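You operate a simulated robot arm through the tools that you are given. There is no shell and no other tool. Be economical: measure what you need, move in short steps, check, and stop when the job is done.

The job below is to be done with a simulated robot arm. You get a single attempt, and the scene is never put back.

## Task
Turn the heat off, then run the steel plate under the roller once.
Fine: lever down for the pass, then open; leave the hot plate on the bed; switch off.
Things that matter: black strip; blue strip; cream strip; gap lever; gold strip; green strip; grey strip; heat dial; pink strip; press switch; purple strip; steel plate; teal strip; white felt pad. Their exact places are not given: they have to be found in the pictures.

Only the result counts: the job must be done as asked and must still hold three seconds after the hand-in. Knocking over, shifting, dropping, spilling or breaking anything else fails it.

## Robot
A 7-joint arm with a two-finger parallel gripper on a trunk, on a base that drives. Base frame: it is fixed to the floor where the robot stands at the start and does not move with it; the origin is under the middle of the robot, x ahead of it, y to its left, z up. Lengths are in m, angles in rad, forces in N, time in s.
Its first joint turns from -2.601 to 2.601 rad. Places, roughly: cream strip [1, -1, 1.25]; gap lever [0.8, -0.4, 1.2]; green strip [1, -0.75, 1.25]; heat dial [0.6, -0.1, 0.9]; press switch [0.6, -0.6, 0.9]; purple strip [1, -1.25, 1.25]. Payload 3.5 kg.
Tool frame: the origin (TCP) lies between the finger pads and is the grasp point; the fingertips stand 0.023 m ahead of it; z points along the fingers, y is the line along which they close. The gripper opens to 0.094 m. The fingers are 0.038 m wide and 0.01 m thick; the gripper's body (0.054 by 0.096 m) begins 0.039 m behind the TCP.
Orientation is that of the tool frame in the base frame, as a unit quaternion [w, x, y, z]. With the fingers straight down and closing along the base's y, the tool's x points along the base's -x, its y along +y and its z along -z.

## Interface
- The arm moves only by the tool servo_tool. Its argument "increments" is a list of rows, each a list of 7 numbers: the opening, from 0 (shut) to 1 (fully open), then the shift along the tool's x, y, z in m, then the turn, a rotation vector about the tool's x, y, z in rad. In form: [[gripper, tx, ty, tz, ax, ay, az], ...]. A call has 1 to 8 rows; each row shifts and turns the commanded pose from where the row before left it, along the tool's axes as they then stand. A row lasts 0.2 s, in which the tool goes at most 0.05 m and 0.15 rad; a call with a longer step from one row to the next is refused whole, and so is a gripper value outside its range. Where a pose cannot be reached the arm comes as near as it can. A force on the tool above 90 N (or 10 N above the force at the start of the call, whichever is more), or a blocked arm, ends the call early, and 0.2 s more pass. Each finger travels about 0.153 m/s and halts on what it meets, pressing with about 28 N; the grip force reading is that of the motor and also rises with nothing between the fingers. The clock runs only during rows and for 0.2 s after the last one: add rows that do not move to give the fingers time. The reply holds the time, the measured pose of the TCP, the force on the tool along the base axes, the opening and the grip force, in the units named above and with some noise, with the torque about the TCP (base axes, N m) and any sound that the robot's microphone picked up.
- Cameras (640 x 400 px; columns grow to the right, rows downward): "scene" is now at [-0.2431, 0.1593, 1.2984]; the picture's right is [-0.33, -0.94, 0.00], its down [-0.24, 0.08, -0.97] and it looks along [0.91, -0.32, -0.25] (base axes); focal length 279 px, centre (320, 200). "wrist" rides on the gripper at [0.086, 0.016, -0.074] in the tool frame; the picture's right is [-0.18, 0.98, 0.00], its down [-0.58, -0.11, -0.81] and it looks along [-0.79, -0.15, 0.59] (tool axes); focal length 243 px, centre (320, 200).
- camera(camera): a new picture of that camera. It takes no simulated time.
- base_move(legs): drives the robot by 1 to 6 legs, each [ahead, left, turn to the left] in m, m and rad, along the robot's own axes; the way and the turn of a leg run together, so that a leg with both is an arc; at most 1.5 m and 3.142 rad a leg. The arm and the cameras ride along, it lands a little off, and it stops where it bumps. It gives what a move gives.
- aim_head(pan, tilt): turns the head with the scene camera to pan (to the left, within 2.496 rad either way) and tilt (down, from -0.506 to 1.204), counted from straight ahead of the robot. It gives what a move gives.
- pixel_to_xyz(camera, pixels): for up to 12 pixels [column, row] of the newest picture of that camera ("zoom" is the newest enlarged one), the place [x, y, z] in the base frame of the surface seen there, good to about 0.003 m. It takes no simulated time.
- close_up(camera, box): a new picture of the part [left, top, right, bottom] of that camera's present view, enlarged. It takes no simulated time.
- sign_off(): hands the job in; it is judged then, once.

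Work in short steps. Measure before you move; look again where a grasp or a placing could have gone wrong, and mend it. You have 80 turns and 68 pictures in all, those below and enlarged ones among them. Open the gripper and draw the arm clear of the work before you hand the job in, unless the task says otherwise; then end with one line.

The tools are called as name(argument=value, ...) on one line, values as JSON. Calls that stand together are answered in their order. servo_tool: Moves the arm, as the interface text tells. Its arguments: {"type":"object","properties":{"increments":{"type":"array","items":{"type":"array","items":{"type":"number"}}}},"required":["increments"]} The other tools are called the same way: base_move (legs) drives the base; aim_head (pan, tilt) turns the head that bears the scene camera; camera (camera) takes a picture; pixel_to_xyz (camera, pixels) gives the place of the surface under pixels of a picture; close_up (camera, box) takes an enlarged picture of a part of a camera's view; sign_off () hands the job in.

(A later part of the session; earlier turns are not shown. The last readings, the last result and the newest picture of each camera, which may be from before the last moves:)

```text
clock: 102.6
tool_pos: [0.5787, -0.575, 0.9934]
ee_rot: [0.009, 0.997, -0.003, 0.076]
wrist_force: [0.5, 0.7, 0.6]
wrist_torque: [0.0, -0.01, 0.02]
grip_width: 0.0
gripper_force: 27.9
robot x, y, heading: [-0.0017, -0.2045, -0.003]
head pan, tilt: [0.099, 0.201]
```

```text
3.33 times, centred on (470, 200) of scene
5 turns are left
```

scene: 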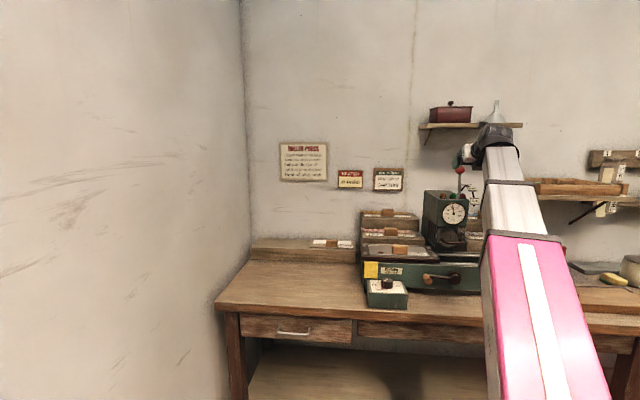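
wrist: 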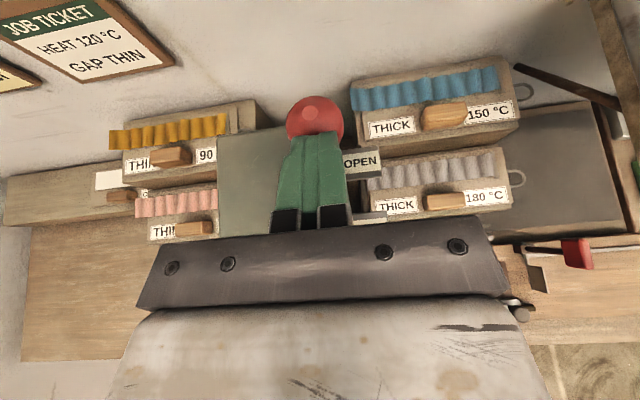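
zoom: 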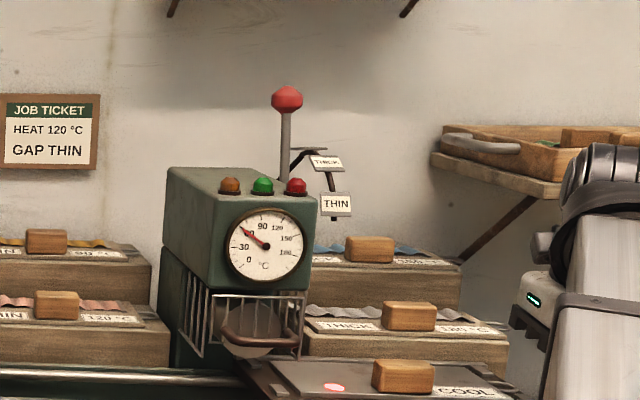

- What is needed
Reproduce all of the data exactly, omitting each picture it holds. Return a JSON list in which every string is one line; blank lines are skipped.

- Worked answer
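[
  "You operate a simulated robot arm through the tools that you are given. There is no shell and no other tool. Be economical: measure what you need, move in short steps, check, and stop when the job is done.",
  "The job below is to be done with a simulated robot arm. You get a single attempt, and the scene is never put back.",
  "## Task",
  "Turn the heat off, then run the steel plate under the roller once.",
  "Fine: lever down for the pass, then open; leave the hot plate on the bed; switch off.",
  "Things that matter: black strip; blue strip; cream strip; gap lever; gold strip; green strip; grey strip; heat dial; pink strip; press switch; purple strip; steel plate; teal strip; white felt pad. Their exact places are not given: they have to be found in the pictures.",
  "Only the result counts: the job must be done as asked and must still hold three seconds after the hand-in. Knocking over, shifting, dropping, spilling or breaking anything else fails it.",
  "## Robot",
  "A 7-joint arm with a two-finger parallel gripper on a trunk, on a base that drives. Base frame: it is fixed to the floor where the robot stands at the start and does not move with it; the origin is under the middle of the robot, x ahead of it, y to its left, z up. Lengths are in m, angles in rad, forces in N, time in s.",
  "Its first joint turns from -2.601 to 2.601 rad. Places, roughly: cream strip [1, -1, 1.25]; gap lever [0.8, -0.4, 1.2]; green strip [1, -0.75, 1.25]; heat dial [0.6, -0.1, 0.9]; press switch [0.6, -0.6, 0.9]; purple strip [1, -1.25, 1.25]. Payload 3.5 kg.",
  "Tool frame: the origin (TCP) lies between the finger pads and is the grasp point; the fingertips stand 0.023 m ahead of it; z points along the fingers, y is the line along which they close. The gripper opens to 0.094 m. The fingers are 0.038 m wide and 0.01 m thick; the gripper's body (0.054 by 0.096 m) begins 0.039 m behind the TCP.",
  "Orientation is that of the tool frame in the base frame, as a unit quaternion [w, x, y, z]. With the fingers straight down and closing along the base's y, the tool's x points along the base's -x, its y along +y and its z along -z.",
  "## Interface",
  "- The arm moves only by the tool servo_tool. Its argument \"increments\" is a list of rows, each a list of 7 numbers: the opening, from 0 (shut) to 1 (fully open), then the shift along the tool's x, y, z in m, then the turn, a rotation vector about the tool's x, y, z in rad. In form: [[gripper, tx, ty, tz, ax, ay, az], ...]. A call has 1 to 8 rows; each row shifts and turns the commanded pose from where the row before left it, along the tool's axes as they then stand. A row lasts 0.2 s, in which the tool goes at most 0.05 m and 0.15 rad; a call with a longer step from one row to the next is refused whole, and so is a gripper value outside its range. Where a pose cannot be reached the arm comes as near as it can. A force on the tool above 90 N (or 10 N above the force at the start of the call, whichever is more), or a blocked arm, ends the call early, and 0.2 s more pass. Each finger travels about 0.153 m/s and halts on what it meets, pressing with about 28 N; the grip force reading is that of the motor and also rises with nothing between the fingers. The clock runs only during rows and for 0.2 s after the last one: add rows that do not move to give the fingers time. The reply holds the time, the measured pose of the TCP, the force on the tool along the base axes, the opening and the grip force, in the units named above and with some noise, with the torque about the TCP (base axes, N m) and any sound that the robot's microphone picked up.",
  "- Cameras (640 x 400 px; columns grow to the right, rows downward): \"scene\" is now at [-0.2431, 0.1593, 1.2984]; the picture's right is [-0.33, -0.94, 0.00], its down [-0.24, 0.08, -0.97] and it looks along [0.91, -0.32, -0.25] (base axes); focal length 279 px, centre (320, 200). \"wrist\" rides on the gripper at [0.086, 0.016, -0.074] in the tool frame; the picture's right is [-0.18, 0.98, 0.00], its down [-0.58, -0.11, -0.81] and it looks along [-0.79, -0.15, 0.59] (tool axes); focal length 243 px, centre (320, 200).",
  "- camera(camera): a new picture of that camera. It takes no simulated time.",
  "- base_move(legs): drives the robot by 1 to 6 legs, each [ahead, left, turn to the left] in m, m and rad, along the robot's own axes; the way and the turn of a leg run together, so that a leg with both is an arc; at most 1.5 m and 3.142 rad a leg. The arm and the cameras ride along, it lands a little off, and it stops where it bumps. It gives what a move gives.",
  "- aim_head(pan, tilt): turns the head with the scene camera to pan (to the left, within 2.496 rad either way) and tilt (down, from -0.506 to 1.204), counted from straight ahead of the robot. It gives what a move gives.",
  "- pixel_to_xyz(camera, pixels): for up to 12 pixels [column, row] of the newest picture of that camera (\"zoom\" is the newest enlarged one), the place [x, y, z] in the base frame of the surface seen there, good to about 0.003 m. It takes no simulated time.",
  "- close_up(camera, box): a new picture of the part [left, top, right, bottom] of that camera's present view, enlarged. It takes no simulated time.",
  "- sign_off(): hands the job in; it is judged then, once.",
  "Work in short steps. Measure before you move; look again where a grasp or a placing could have gone wrong, and mend it. You have 80 turns and 68 pictures in all, those below and enlarged ones among them. Open the gripper and draw the arm clear of the work before you hand the job in, unless the task says otherwise; then end with one line.",
  "The tools are called as name(argument=value, ...) on one line, values as JSON. Calls that stand together are answered in their order. servo_tool: Moves the arm, as the interface text tells. Its arguments: {\"type\":\"object\",\"properties\":{\"increments\":{\"type\":\"array\",\"items\":{\"type\":\"array\",\"items\":{\"type\":\"number\"}}}},\"required\":[\"increments\"]} The other tools are called the same way: base_move (legs) drives the base; aim_head (pan, tilt) turns the head that bears the scene camera; camera (camera) takes a picture; pixel_to_xyz (camera, pixels) gives the place of the surface under pixels of a picture; close_up (camera, box) takes an enlarged picture of a part of a camera's view; sign_off () hands the job in.",
  "(A later part of the session; earlier turns are not shown. The last readings, the last result and the newest picture of each camera, which may be from before the last moves:)",
  "```text",
  "clock: 102.6",
  "tool_pos: [0.5787, -0.575, 0.9934]",
  "ee_rot: [0.009, 0.997, -0.003, 0.076]",
  "wrist_force: [0.5, 0.7, 0.6]",
  "wrist_torque: [0.0, -0.01, 0.02]",
  "grip_width: 0.0",
  "gripper_force: 27.9",
  "robot x, y, heading: [-0.0017, -0.2045, -0.003]",
  "head pan, tilt: [0.099, 0.201]",
  "```",
  "```text",
  "3.33 times, centred on (470, 200) of scene",
  "5 turns are left",
  "```",
  "scene: ",
  "wrist: ",
  "zoom: "
]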